TASK DIRECTIONS :: Copy every line of the material below word for word.

COLLECTED MATERIAL ::
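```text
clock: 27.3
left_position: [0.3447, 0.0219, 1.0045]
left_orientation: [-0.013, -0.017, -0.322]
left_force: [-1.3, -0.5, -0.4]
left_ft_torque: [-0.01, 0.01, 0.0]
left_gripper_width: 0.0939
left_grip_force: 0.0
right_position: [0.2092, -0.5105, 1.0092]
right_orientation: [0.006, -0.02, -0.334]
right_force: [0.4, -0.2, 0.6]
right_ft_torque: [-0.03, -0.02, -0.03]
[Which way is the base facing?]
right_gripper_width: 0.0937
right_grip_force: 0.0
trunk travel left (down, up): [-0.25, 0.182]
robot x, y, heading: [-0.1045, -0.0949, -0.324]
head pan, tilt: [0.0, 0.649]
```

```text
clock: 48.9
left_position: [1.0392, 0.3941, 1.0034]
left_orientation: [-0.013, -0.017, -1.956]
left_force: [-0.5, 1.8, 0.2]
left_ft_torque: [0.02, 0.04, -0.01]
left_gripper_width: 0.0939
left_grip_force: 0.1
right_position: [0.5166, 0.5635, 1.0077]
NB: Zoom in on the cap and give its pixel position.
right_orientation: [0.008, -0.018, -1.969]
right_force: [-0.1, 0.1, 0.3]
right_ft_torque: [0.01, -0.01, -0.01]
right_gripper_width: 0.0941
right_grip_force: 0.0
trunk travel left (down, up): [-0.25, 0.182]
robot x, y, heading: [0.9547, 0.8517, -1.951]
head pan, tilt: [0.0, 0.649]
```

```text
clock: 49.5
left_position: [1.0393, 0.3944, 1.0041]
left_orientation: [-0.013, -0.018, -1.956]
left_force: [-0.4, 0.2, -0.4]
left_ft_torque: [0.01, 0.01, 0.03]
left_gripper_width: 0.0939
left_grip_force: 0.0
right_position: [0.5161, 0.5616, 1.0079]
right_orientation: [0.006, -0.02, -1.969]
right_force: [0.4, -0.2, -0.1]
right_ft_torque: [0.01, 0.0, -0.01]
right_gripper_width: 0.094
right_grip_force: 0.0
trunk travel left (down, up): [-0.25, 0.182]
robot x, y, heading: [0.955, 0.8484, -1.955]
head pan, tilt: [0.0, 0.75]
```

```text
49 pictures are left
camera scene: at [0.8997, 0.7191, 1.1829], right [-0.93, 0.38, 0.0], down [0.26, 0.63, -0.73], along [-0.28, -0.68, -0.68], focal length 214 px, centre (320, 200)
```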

WRITTEN RESPONSE ::
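```text
clock: 27.3
left_position: [0.3447, 0.0219, 1.0045]
left_orientation: [-0.013, -0.017, -0.322]
left_force: [-1.3, -0.5, -0.4]
left_ft_torque: [-0.01, 0.01, 0.0]
left_gripper_width: 0.0939
left_grip_force: 0.0
right_position: [0.2092, -0.5105, 1.0092]
right_orientation: [0.006, -0.02, -0.334]
right_force: [0.4, -0.2, 0.6]
right_ft_torque: [-0.03, -0.02, -0.03]
[Which way is the base facing?]
right_gripper_width: 0.0937
right_grip_force: 0.0
trunk travel left (down, up): [-0.25, 0.182]
robot x, y, heading: [-0.1045, -0.0949, -0.324]
head pan, tilt: [0.0, 0.649]
```

```text
clock: 48.9
left_position: [1.0392, 0.3941, 1.0034]
left_orientation: [-0.013, -0.017, -1.956]
left_force: [-0.5, 1.8, 0.2]
left_ft_torque: [0.02, 0.04, -0.01]
left_gripper_width: 0.0939
left_grip_force: 0.1
right_position: [0.5166, 0.5635, 1.0077]
NB: Zoom in on the cap and give its pixel position.
right_orientation: [0.008, -0.018, -1.969]
right_force: [-0.1, 0.1, 0.3]
right_ft_torque: [0.01, -0.01, -0.01]
right_gripper_width: 0.0941
right_grip_force: 0.0
trunk travel left (down, up): [-0.25, 0.182]
robot x, y, heading: [0.9547, 0.8517, -1.951]
head pan, tilt: [0.0, 0.649]
```

```text
clock: 49.5
left_position: [1.0393, 0.3944, 1.0041]
left_orientation: [-0.013, -0.018, -1.956]
left_force: [-0.4, 0.2, -0.4]
left_ft_torque: [0.01, 0.01, 0.03]
left_gripper_width: 0.0939
left_grip_force: 0.0
right_position: [0.5161, 0.5616, 1.0079]
right_orientation: [0.006, -0.02, -1.969]
right_force: [0.4, -0.2, -0.1]
right_ft_torque: [0.01, 0.0, -0.01]
right_gripper_width: 0.094
right_grip_force: 0.0
trunk travel left (down, up): [-0.25, 0.182]
robot x, y, heading: [0.955, 0.8484, -1.955]
head pan, tilt: [0.0, 0.75]
```

```text
49 pictures are left
camera scene: at [0.8997, 0.7191, 1.1829], right [-0.93, 0.38, 0.0], down [0.26, 0.63, -0.73], along [-0.28, -0.68, -0.68], focal length 214 px, centre (320, 200)
```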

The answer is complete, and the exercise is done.